AOL Reports Big Drop In Spam

America Online Inc., the nation's largest Internet service provider, reported a significant reduction in the amount of spam sent to its subscribers, the first drop in five years.

InformationWeek Staff, Contributor

December 27, 2004

2 Min Read

America Online Inc., the nation’s largest Internet service provider, reported Monday a significant reduction in the amount of spam sent to its subscribers, the first drop in five years.

The Dulles, Va., company said the average amount of spam sent daily from the Internet to AOL members dropped by 22 percent in November to 1.6 billion messages from 2.1 billion during the same month last year. The average daily volume of spam blocked at the ISP’s gateway fell to 1.2 billion late in 2004 from a peak of 2.4 billion in 2003.
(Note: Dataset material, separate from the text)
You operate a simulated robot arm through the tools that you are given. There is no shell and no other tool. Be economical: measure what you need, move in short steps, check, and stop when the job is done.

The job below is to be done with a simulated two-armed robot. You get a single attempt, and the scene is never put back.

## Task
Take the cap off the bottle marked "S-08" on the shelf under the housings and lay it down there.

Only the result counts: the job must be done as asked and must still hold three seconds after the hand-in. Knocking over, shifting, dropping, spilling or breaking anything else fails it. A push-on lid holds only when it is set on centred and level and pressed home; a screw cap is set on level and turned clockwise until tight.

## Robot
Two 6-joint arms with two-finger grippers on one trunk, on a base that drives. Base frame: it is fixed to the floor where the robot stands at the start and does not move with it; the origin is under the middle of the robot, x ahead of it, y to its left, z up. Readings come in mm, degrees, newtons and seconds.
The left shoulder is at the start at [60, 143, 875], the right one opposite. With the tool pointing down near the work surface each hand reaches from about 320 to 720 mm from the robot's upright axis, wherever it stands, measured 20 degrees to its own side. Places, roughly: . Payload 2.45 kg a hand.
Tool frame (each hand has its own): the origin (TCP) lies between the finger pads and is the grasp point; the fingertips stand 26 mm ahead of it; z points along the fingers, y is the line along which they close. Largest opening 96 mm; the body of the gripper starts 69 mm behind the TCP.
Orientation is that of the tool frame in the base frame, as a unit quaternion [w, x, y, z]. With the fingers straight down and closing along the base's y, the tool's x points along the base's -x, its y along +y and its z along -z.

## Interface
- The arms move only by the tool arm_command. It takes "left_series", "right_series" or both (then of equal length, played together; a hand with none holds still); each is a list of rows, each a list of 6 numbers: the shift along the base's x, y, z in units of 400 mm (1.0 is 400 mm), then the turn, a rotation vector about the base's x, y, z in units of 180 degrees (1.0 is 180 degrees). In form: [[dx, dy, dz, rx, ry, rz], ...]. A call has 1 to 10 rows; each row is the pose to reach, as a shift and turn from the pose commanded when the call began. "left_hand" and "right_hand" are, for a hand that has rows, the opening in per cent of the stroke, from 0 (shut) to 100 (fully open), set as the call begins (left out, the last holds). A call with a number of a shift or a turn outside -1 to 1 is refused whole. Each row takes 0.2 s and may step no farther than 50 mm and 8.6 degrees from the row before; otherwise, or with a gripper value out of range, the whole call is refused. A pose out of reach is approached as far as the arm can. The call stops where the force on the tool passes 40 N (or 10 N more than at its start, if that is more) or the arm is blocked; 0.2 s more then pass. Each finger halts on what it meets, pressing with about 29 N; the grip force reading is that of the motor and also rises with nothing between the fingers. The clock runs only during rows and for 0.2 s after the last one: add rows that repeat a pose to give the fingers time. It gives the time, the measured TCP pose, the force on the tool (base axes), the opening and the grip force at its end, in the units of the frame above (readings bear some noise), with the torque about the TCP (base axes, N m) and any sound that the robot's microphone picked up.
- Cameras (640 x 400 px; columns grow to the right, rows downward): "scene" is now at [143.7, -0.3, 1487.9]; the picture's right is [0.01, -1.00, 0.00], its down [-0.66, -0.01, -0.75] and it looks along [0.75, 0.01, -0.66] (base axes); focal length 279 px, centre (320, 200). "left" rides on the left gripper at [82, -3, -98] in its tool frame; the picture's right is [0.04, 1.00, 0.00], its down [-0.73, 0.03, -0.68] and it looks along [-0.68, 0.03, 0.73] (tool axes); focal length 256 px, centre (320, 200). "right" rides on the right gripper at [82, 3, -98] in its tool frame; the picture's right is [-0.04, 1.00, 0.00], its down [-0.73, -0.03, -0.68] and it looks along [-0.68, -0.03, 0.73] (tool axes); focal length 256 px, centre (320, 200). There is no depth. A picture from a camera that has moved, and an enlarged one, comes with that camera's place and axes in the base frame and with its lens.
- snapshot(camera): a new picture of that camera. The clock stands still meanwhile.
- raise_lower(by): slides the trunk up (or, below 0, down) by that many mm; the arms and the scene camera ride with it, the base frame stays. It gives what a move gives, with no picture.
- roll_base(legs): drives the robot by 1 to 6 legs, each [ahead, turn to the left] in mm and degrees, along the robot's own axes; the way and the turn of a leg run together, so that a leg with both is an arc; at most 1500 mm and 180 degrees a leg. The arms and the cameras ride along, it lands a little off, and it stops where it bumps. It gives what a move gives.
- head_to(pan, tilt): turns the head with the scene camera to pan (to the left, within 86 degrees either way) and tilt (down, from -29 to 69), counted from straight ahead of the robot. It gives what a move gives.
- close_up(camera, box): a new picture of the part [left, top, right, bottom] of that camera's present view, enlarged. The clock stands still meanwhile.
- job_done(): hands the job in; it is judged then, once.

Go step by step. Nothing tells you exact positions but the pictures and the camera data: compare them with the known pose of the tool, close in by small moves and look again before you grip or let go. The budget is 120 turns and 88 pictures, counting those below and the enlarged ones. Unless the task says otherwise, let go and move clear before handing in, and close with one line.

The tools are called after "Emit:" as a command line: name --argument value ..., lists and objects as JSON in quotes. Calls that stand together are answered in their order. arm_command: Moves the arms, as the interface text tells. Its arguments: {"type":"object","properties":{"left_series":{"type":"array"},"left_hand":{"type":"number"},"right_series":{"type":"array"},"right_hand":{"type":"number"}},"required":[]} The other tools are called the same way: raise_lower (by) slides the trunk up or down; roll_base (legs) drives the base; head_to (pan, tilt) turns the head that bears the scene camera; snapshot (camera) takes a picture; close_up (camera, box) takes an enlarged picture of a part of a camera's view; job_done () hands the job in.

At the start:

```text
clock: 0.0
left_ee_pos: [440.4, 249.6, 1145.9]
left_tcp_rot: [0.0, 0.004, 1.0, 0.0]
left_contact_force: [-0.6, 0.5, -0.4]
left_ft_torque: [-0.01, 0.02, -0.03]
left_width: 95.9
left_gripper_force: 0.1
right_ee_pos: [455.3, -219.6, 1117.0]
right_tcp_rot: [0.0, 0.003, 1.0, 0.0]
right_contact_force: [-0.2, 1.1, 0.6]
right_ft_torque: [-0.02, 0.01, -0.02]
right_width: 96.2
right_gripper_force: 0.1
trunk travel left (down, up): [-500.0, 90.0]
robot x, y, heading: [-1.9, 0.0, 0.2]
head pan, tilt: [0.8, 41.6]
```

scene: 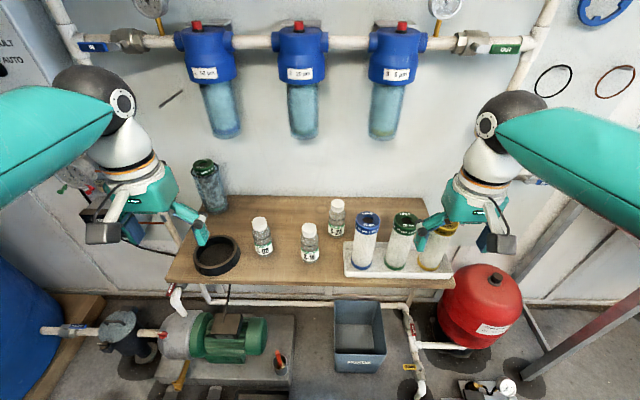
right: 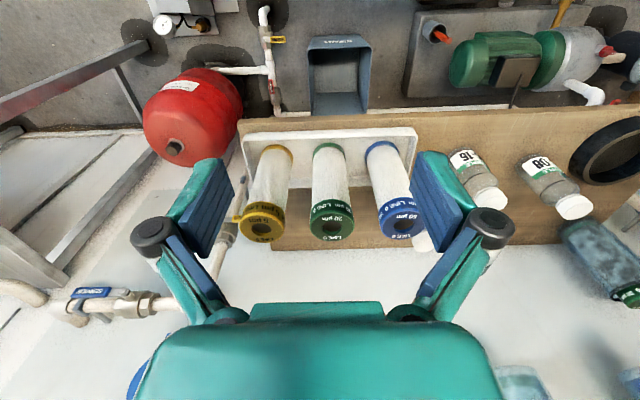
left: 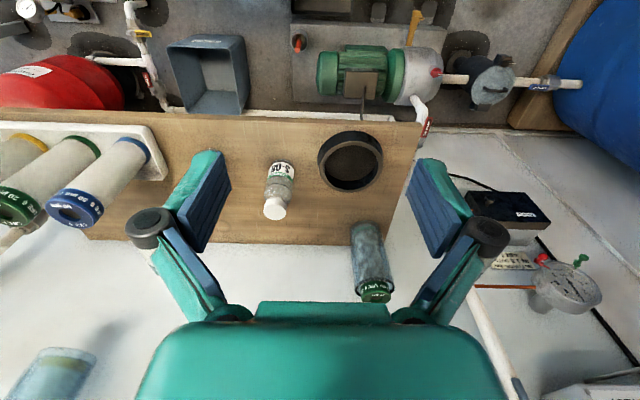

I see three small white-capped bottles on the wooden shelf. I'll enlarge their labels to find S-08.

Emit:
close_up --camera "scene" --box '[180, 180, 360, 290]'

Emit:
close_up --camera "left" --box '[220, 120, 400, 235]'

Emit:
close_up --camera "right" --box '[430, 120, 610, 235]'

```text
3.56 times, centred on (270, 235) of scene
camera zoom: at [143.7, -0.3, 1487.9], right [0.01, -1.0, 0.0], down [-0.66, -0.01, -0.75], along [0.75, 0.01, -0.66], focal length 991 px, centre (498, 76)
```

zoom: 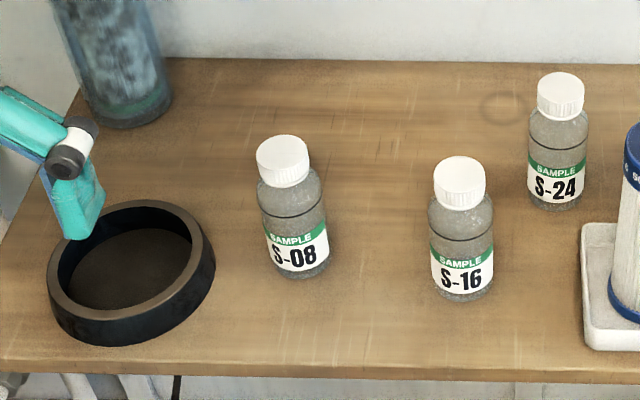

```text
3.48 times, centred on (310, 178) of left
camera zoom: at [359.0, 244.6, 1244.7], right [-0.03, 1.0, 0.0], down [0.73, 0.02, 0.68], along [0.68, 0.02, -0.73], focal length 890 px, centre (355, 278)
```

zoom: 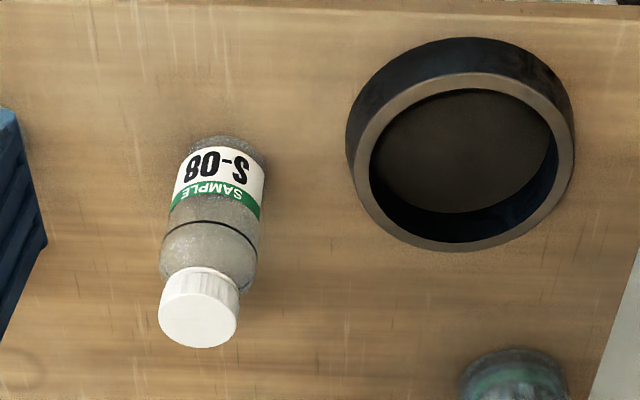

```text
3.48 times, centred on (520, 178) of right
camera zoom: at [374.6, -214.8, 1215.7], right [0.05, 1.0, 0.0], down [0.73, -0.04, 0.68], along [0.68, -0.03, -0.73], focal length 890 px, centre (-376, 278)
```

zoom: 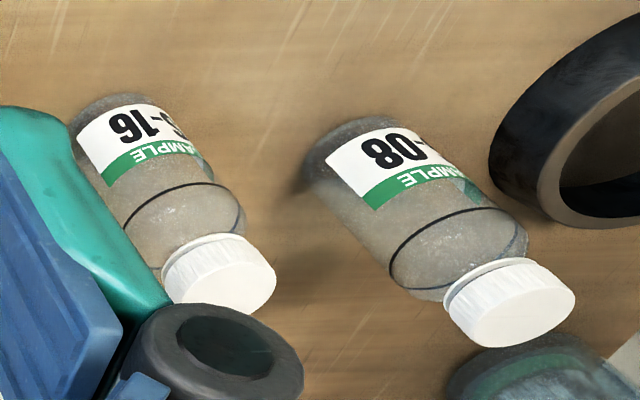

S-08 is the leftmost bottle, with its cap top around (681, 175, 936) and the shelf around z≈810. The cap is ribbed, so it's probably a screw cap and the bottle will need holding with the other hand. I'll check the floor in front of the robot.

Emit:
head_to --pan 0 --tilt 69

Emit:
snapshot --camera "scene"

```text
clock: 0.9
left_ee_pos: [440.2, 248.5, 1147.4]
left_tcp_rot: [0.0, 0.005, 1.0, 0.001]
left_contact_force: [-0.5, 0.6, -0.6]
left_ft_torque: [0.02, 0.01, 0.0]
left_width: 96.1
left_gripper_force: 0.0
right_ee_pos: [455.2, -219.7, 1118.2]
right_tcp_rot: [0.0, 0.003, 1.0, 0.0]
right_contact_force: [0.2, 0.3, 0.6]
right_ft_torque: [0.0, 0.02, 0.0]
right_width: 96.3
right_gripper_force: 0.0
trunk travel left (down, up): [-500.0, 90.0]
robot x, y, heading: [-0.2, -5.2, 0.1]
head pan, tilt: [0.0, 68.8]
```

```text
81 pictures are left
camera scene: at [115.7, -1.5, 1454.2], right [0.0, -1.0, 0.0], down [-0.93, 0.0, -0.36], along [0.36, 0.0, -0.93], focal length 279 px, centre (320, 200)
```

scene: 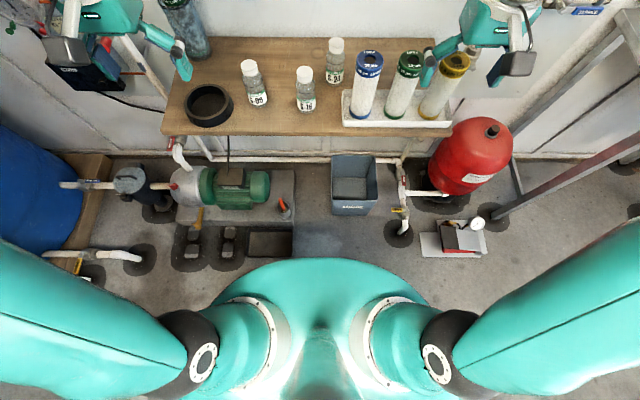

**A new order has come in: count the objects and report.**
AOL, a subsidiary of Time Warner Inc., said the decline in spam targeting its e-mail network indicates that many spammers had stopped trying to get junk messages through the company’s filters. The numbers showed that “the rise of Internet spam targeted to AOL has been halted and, in fact, reversed for the first time in more than five years,” company officials said in a statement.

“Our members are telling us they are getting less spam than ever on AOL, and we're seeing a substantial drop in the number of spam messages reaching AOL members' spam folders,” Carl Hutzler, director of anti-spam operations at AOL, said in a statement. “That means one thing: many spammers are raising the white flag of surrender for the first time since 1999."

The number of spam reports filed by AOL members fell 75 percent in November to 2.2 million a day from 11 million a day in the same month last year, the company said.

AOL credited the decline in spam to its own improved technical anti-spam countermeasures and stepped-up enforcement actions undertaken by government authorities and AOL under tougher federal and state laws, such as the new federal CAN-SPAM law, which went into effect in January.